### SOURCE EXTRACT:
Idealism flows in my veins. And what nature failed to provide, nurture quickly supplied. I am the son of a Federal bureaucrat who devoted himself to public service. I'm the recipient of a pretty decent liberal arts education from an institution where the unofficial slogan was "Atheism, Communism, Free Love" (in fact, I bought a t-shirt with that slogan for my 3 year old niece in the campus bookstore). I did a stint in the Peace Corps in East Central Africa. And I started my computer career in the not-for-profit sector--devoting myself to better enabling, through technology, those who were attempting to do good works in the world.

And it should come as no surprise that I brought that idealism to my work as a software engineer. I mastered methodologies, led seminar-style lunch-n-learns devoted to bridging theory and practice, and just never, never, never stopped learning.

### AVAILABLE RECORDS:
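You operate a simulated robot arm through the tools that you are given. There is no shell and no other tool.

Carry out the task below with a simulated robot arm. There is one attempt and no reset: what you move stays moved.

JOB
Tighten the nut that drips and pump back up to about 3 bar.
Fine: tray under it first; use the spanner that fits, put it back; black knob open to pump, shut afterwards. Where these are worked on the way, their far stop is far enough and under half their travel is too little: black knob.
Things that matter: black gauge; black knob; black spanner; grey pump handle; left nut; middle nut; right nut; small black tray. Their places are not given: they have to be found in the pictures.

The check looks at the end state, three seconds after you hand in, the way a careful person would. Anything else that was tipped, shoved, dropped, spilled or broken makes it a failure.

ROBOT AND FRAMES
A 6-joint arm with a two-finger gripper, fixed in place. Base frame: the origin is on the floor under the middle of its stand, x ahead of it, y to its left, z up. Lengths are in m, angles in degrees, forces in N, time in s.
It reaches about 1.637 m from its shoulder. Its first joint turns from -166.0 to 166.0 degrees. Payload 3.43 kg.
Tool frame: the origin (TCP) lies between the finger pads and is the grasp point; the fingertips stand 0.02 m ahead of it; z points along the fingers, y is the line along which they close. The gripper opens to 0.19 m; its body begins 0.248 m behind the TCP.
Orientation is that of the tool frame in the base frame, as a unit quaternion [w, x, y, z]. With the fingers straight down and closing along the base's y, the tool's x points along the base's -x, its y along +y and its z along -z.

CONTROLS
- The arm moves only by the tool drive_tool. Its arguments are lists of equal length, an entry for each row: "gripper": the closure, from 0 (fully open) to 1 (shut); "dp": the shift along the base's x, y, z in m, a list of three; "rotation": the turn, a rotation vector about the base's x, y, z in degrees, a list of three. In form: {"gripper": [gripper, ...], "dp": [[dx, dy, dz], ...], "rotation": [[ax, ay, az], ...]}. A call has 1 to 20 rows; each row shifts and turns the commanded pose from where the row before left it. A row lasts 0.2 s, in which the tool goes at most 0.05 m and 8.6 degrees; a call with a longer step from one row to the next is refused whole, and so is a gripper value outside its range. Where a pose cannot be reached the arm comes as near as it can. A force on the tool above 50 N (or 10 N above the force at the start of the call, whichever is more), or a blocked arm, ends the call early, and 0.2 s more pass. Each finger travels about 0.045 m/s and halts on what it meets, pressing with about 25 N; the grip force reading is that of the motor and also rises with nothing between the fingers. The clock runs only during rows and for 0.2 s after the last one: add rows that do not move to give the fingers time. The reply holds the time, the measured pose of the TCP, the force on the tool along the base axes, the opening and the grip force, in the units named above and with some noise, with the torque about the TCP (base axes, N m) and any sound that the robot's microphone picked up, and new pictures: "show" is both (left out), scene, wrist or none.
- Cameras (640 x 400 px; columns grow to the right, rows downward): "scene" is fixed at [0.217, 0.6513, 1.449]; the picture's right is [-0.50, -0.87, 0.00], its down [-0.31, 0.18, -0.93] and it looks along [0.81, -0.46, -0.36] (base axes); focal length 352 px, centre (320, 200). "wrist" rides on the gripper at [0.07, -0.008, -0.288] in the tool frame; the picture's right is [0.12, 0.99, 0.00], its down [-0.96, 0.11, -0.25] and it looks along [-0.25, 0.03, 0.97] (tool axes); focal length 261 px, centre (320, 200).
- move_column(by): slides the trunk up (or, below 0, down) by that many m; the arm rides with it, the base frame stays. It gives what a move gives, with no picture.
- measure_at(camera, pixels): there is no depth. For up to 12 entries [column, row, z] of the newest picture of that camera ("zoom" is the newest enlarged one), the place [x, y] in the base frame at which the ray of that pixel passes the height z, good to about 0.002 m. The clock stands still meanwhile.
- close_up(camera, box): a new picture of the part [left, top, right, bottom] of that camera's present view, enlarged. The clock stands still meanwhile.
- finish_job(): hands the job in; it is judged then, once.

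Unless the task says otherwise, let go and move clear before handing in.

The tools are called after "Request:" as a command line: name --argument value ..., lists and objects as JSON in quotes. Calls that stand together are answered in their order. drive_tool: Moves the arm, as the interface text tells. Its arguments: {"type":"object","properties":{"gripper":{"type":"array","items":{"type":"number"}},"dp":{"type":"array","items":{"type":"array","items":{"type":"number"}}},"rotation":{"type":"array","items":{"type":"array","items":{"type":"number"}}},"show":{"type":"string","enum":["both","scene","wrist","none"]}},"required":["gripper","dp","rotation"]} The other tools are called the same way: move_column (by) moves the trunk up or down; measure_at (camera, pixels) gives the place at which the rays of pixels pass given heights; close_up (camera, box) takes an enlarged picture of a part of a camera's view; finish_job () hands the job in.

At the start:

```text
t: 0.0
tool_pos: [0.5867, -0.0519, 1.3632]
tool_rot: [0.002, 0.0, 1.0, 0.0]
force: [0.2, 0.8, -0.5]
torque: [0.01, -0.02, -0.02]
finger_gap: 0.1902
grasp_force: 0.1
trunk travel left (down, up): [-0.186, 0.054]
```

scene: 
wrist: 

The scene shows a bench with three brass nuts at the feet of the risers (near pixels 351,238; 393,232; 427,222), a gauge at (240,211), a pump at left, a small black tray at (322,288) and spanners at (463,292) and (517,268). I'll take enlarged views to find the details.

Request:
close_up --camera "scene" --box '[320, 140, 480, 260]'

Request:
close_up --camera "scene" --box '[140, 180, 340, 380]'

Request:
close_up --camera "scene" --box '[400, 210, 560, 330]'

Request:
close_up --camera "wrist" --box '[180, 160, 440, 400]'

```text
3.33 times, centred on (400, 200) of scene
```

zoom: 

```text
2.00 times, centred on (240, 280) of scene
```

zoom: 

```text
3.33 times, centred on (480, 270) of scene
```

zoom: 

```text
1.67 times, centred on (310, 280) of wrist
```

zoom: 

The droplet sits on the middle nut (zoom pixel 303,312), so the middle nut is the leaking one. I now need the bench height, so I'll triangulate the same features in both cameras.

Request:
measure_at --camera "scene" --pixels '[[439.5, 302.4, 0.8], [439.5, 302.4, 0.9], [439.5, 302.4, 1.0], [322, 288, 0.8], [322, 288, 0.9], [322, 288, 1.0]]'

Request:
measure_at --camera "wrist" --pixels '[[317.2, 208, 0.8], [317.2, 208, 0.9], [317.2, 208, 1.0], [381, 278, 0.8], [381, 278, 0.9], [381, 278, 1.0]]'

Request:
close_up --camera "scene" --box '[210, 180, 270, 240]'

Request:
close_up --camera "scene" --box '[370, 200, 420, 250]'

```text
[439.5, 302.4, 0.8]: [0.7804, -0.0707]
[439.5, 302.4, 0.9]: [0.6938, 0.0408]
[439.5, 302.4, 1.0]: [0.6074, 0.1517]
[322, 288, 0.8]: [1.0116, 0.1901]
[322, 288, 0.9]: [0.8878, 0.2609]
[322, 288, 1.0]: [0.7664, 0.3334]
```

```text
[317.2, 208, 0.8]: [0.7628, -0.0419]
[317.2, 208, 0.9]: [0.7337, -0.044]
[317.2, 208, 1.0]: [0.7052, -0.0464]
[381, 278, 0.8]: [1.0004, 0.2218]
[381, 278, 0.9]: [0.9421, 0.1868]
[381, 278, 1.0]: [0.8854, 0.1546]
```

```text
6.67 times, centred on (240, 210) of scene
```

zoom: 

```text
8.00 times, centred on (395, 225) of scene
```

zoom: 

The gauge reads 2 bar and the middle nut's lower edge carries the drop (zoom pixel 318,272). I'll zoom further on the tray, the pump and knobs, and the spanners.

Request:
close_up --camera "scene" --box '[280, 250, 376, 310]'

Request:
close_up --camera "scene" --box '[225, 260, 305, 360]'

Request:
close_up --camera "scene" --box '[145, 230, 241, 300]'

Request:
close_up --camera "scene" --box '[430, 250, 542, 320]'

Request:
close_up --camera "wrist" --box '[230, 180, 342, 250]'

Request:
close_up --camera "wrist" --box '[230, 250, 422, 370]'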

--

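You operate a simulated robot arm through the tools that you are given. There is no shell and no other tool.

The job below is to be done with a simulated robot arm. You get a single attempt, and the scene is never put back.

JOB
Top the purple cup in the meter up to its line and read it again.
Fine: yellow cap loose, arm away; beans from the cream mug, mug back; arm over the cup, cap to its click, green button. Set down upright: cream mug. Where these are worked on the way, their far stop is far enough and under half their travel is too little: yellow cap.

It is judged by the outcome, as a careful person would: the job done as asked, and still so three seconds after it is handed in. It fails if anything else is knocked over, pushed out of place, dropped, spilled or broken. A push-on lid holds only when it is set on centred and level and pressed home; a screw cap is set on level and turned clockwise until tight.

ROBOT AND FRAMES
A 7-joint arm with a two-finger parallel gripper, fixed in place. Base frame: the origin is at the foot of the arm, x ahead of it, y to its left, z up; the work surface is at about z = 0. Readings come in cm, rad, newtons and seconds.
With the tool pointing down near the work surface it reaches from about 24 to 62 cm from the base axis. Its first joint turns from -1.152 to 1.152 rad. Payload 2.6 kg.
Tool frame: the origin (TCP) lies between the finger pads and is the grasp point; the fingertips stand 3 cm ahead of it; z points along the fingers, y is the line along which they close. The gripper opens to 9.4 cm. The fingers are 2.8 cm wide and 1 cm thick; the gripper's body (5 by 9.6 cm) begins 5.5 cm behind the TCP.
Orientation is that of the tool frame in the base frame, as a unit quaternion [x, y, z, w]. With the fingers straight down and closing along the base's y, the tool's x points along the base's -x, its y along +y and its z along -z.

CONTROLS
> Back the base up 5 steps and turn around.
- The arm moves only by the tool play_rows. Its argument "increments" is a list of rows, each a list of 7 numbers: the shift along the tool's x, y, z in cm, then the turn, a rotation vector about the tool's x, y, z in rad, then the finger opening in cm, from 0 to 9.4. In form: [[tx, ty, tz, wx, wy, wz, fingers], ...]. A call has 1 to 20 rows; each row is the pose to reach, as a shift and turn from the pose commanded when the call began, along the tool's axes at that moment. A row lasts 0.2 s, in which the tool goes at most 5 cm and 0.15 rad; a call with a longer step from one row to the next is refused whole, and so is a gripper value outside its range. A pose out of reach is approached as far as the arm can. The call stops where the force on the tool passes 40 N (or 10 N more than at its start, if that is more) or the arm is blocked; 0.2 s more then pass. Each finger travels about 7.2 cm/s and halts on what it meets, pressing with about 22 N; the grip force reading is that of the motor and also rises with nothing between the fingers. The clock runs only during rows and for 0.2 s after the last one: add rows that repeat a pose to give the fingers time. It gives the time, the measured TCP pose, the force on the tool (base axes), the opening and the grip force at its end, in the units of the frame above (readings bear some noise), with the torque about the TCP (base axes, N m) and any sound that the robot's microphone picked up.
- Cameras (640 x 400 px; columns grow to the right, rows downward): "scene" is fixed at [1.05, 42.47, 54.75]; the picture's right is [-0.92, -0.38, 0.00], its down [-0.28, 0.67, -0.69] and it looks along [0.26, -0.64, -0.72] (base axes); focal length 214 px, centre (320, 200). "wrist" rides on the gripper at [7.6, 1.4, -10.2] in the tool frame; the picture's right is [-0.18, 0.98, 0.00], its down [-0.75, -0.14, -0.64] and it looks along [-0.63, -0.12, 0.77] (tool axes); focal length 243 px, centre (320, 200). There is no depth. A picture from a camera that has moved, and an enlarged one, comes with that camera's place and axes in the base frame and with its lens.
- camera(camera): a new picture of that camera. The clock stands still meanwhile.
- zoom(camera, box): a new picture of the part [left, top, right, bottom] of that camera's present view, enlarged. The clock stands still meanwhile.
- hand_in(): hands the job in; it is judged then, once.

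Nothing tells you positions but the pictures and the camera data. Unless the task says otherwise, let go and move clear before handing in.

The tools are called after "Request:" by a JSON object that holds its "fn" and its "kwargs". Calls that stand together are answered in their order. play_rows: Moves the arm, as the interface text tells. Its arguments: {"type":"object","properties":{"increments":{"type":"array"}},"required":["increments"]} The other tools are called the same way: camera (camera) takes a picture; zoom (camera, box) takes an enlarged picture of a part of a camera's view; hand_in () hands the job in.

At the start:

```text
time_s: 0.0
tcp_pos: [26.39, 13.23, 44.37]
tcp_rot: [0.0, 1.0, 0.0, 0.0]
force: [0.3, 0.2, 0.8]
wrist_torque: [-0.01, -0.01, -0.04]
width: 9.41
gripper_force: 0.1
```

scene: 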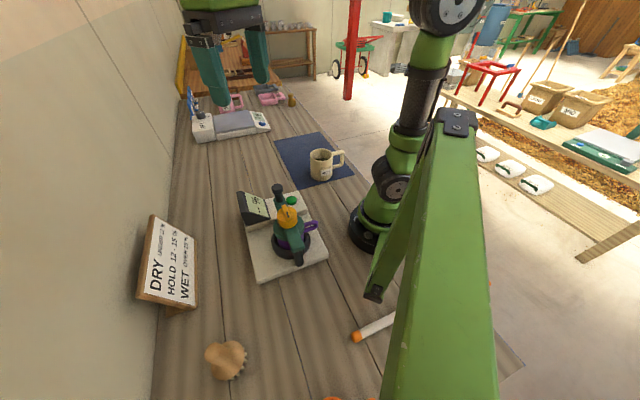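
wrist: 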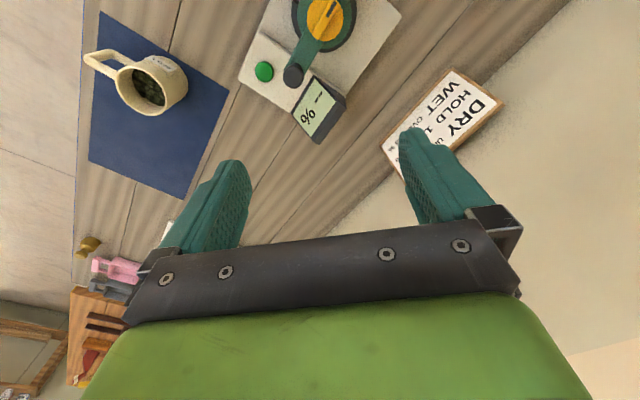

==

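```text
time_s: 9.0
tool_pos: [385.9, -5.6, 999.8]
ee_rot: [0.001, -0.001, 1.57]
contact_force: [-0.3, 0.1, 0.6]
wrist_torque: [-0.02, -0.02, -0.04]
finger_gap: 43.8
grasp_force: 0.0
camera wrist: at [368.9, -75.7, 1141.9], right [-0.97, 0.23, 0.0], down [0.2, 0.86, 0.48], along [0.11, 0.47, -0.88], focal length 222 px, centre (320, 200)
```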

### PROMPT A:
Each line from the line with "It reaches about" to the line with "0.248 m behind the TCP." is to be echoed exactly; both boundary lines are included, and nothing else is to be output. Put them in a Markdown table headed No. and Line, one numbered row for each line that is not blank.
### PROMPT B:
Give the continuation of the source extract.

### EXPECTED ANSWER A:
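| No. | Line |
|---|---|
| 1 | It reaches about 1.637 m from its shoulder. Its first joint turns from -166.0 to 166.0 degrees. Payload 3.43 kg. |
| 2 | Tool frame: the origin (TCP) lies between the finger pads and is the grasp point; the fingertips stand 0.02 m ahead of it; z points along the fingers, y is the line along which they close. The gripper opens to 0.19 m; its body begins 0.248 m behind the TCP. |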

### EXPECTED ANSWER B:
And then Agile hit the streets. My first encounter was an article by Kent Beck in IEEE's Software magazine about eXtreme Programming. Make no mistake, it was a revolution. And not just a methodological revolution; it was a social revolution. It was egalitarian at its core. Its was values-based and principled. Instead of telling programmers what they would do and when they would have it done, they were picking work (written on 3x5 cards) off the board that they felt was the right thing to do next and letting the "estimate" emerge along with the software. In this respect, it was a complete and utter rejection of our fathers' negotiate-a-contract-and-hold-their-feet-to-fire style. And I was hooked.

I actively sought opportunities to use it, and eagerly tried various experiments in the practices. You should ask me about "Promiscuous Pairing" sometime. (My wife said she was fine with it, as long as I wore finger cots while at the keyboard. She even bought a box for us to keep in the bull pen.)

It was challenging, engaging, creative, and at times irreverent. I was in heaven.

So, that's where I was toward the end of 2006, when I found myself drawn toward a new idealism: applying technology to K12 education.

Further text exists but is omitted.